--- Text passage ---
Drawing on a vast array of sources, he further reveals the effects of soldier veneration on the men and women so often cast as heroes. Imagined as the embodiments of American ideals, described as redeemers of the nation, adored as the ones willing to suffer and die that we, the nation, may live—soldiers have often lived in subtle but significant tension with civil religious expectations of them. With chapters on prominent soldiers past and present, Ebel recovers and re-narrates the stories of the common American men and women that live and die at both the center and edges of public consciousness.

Jonathan H. Ebel is associate professor of religious studies at the University of Illinois at Urbana-Champaign and is a former naval intelligence officer. He is the author of Faith in the Fight: Religion and the American Soldier in the First World War and the co-editor, with John D. Carlson, of From Jeremiad to Jihad: Religion, Violence, and America.
---
# Given request
Copy the part of the text passage from the words "Jonathan H. Ebel is" through the words "Violence, and America.".
--- Data block ---
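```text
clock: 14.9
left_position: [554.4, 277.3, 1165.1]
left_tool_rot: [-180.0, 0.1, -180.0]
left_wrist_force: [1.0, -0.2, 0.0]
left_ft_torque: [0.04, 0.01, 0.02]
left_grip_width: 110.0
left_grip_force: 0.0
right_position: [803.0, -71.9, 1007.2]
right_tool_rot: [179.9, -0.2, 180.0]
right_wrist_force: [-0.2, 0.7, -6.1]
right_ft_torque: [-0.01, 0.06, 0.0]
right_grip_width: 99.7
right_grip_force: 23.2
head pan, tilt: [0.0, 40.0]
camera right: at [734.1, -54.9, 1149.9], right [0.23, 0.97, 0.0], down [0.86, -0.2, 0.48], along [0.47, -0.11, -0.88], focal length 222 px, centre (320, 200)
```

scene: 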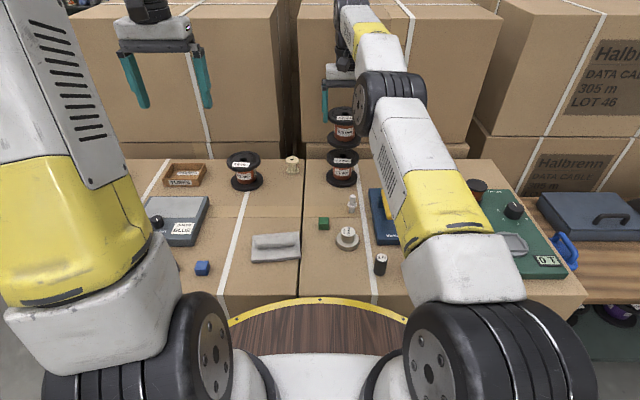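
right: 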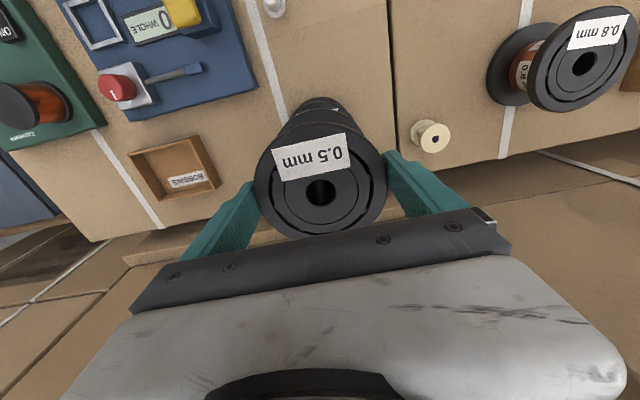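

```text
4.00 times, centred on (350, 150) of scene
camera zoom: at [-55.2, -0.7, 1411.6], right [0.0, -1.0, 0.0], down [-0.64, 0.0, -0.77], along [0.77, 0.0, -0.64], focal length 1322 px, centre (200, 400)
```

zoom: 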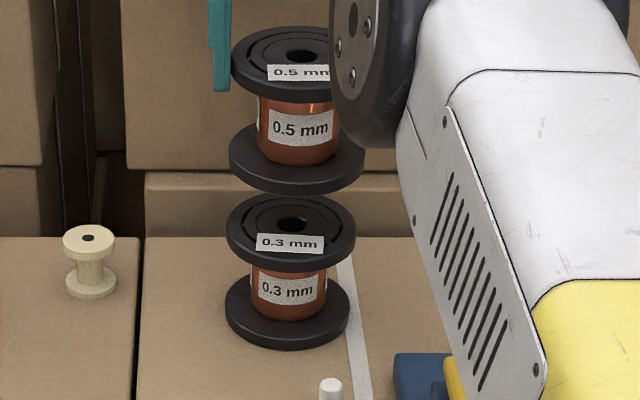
---
# Reply to the exercise
Jonathan H. Ebel is associate professor of religious studies at the University of Illinois at Urbana-Champaign and is a former naval intelligence officer. He is the author of Faith in the Fight: Religion and the American Soldier in the First World War and the co-editor, with John D. Carlson, of From Jeremiad to Jihad: Religion, Violence, and America.